::: DATA LINES :::

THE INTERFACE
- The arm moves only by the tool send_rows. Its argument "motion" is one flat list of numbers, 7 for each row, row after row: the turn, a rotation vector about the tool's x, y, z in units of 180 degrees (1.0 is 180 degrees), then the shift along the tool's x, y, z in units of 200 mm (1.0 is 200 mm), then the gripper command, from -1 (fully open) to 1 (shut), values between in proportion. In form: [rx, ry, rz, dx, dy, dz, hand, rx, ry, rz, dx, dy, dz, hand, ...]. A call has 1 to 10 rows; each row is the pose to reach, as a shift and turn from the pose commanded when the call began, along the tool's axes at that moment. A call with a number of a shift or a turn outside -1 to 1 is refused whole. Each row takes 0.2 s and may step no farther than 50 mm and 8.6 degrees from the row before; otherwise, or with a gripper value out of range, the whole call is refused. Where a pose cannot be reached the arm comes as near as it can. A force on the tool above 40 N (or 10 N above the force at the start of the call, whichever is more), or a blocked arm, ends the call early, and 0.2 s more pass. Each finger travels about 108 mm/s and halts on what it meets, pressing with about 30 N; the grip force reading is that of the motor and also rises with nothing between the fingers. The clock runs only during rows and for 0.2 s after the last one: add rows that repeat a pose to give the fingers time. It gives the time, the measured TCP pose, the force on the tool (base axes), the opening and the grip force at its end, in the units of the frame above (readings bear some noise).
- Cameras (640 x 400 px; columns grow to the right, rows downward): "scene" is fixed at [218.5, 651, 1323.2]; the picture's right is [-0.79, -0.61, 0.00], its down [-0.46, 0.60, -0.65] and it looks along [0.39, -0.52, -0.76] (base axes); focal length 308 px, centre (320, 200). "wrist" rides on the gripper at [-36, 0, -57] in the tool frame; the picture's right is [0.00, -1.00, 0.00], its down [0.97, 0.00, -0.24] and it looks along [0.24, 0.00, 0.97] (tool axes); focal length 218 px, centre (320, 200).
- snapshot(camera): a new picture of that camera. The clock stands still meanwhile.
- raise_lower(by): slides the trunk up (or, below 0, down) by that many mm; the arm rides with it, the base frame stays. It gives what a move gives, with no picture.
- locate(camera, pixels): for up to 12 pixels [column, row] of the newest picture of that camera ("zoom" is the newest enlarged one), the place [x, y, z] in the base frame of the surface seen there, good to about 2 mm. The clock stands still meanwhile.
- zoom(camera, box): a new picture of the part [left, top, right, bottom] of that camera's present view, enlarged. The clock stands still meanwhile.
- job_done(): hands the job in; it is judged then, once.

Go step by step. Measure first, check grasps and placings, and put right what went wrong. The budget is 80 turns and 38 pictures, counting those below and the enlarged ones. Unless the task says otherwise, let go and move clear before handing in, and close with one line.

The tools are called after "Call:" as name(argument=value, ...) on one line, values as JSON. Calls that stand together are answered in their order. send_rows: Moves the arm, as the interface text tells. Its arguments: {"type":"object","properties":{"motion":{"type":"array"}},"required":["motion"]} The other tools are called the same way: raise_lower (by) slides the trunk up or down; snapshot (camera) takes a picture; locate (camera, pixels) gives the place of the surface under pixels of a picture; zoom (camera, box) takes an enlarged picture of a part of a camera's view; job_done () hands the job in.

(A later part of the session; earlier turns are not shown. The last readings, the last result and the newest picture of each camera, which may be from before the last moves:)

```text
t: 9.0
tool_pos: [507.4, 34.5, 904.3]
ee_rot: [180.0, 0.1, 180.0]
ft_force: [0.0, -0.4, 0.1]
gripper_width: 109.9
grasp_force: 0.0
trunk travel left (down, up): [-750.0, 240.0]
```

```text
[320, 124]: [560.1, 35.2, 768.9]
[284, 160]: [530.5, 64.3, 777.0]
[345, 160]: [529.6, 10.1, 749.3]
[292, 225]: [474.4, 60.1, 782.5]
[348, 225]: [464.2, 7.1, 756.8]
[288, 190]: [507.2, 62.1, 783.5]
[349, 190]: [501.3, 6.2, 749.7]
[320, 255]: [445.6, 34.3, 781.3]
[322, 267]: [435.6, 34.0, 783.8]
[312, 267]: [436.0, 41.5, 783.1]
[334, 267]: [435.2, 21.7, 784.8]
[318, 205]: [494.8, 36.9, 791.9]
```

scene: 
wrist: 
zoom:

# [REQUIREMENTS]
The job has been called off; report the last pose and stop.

:::

# [REQUIREMENTS]
Which lines of the material contain the string "newest"? List each of them.

# [WORKED ANSWER]
- locate(camera, pixels): for up to 12 pixels [column, row] of the newest picture of that camera ("zoom" is the newest enlarged one), the place [x, y, z] in the base frame of the surface seen there, good to about 2 mm. The clock stands still meanwhile.
(A later part of the session; earlier turns are not shown. The last readings, the last result and the newest picture of each camera, which may be from before the last moves:)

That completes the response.